### [Extract to read]
But I must draw your attention to one thing.

Just now when we have passed the middle point and we look at the next motive and compare it with the one that has gone before you might be inclined to say that this is more simple than the previous one. This is a point which must be quite clearly stated. If you follow the idea merely intellectually it may seem to you as if evolution consists in the fact that beginning from the most simple forms it proceeds to more and more complicated forms so that the last form will be a perfection of complexity. That is however not the case. A wholly false idea of evolution has come into being in modern times owing to this mistake. It is just when we follow the idea of evolution in Art as I had to do in order to model these capitals and architraves one from another that we identify ourselves with the real principle of evolution in nature and indeed in the world. You have then to model things after the pattern of evolution in the world and in nature, then you get an inner vision of what evolution really is. The marvellous and significant thing is that this trend at first is towards the more complicated forms but just about at the centre, just when you have what is most complicated, this trend is reversed. and turns again towards the simple.

Thus it has been shown in an artistic manner out of its own nature that when the most complicated stage has been achieved there come; a return to the simple and the complicated has to appear again in its most simple manifestations

I should like very specially to explain to you this principle of evolution.

  • Granted we had to follow the course of evolution through any form of metamorphosis we should say this here is a simple form (see drawing 1st form)
  • Now we go a little further and see how a subsequent form can grow out of this one. Now let us understand how the following form grows out of this one. Here we have an illustration of the complicated which has grown out of the simple (the second form).
  • The next still more complicated form could be moulded in this way (see 3rd form). Now you have the third form having grown out of the previous one. Follow the development further so that it becomes apparent to you what is organic and growing and in this way you will feel yourself forced from a certain point onward.
  • Through this relationship (or connection) in which you come with the living principle of evolution you feel yourself forced onward to mould not something apparently more complicated but something like this (see drawing 4th form and the next you would feel obliged to mould in this way (see 3th form); that is if you are really immersed in that which in nature is the origin of the principle of evolution and the power of evolution.

Then you would get a development which is really modelled from nature—that is, from the simple to the complicated, then again to the simple. But this simple form which one now achieves has a certain quality It is indeed apparently simple but if you compare this simple form with the simplicity of the first form you will say to yourself “here is a simple roughly drawn line” (referring to the first one) “but here is a change” and one has the feeling that one can see in it what has gone before so that in a certain sense what has gone before is actually included in it and so you feel that out of the complicated comes the simple, in so far as this simple form builds itself up on a mysteriously complicated element (see the red line). So that the later evolution develops its simplicity out of the complicated.

### [Task details]
Show the exact text of the extract to read starting from "Thus it has" and stopping at the end of "drawing 1st form)".

### [Dataset section]
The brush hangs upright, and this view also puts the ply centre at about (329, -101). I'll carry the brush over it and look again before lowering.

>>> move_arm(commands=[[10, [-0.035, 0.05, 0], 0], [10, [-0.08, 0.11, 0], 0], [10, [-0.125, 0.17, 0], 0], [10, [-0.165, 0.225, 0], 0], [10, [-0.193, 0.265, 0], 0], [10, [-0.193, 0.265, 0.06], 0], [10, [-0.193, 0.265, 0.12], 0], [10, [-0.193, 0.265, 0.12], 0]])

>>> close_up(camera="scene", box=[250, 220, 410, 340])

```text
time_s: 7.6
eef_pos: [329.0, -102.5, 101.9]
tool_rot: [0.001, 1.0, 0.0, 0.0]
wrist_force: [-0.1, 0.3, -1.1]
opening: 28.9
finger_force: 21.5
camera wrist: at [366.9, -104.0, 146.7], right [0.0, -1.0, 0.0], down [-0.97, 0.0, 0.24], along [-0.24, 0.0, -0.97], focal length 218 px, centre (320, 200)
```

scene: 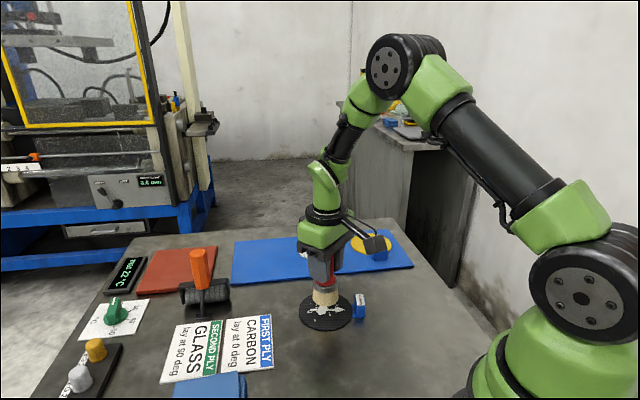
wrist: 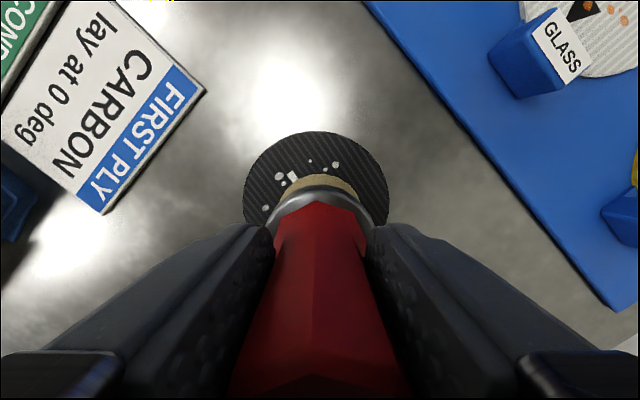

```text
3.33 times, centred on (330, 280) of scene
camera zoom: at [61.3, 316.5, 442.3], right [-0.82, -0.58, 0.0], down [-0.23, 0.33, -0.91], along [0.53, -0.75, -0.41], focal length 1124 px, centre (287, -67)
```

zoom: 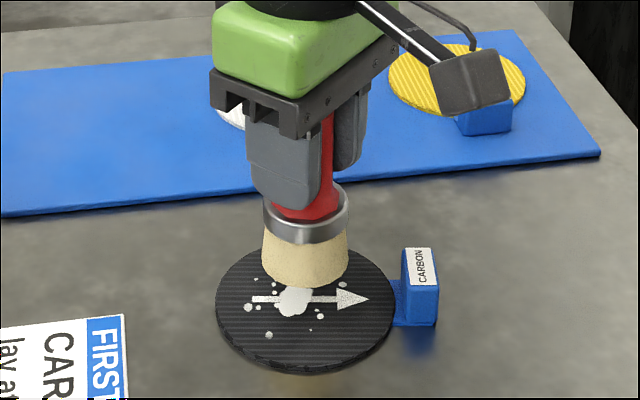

### [Answer below]
Thus it has been shown in an artistic manner out of its own nature that when the most complicated stage has been achieved there come; a return to the simple and the complicated has to appear again in its most simple manifestations

I should like very specially to explain to you this principle of evolution.

  • Granted we had to follow the course of evolution through any form of metamorphosis we should say this here is a simple form (see drawing 1st form)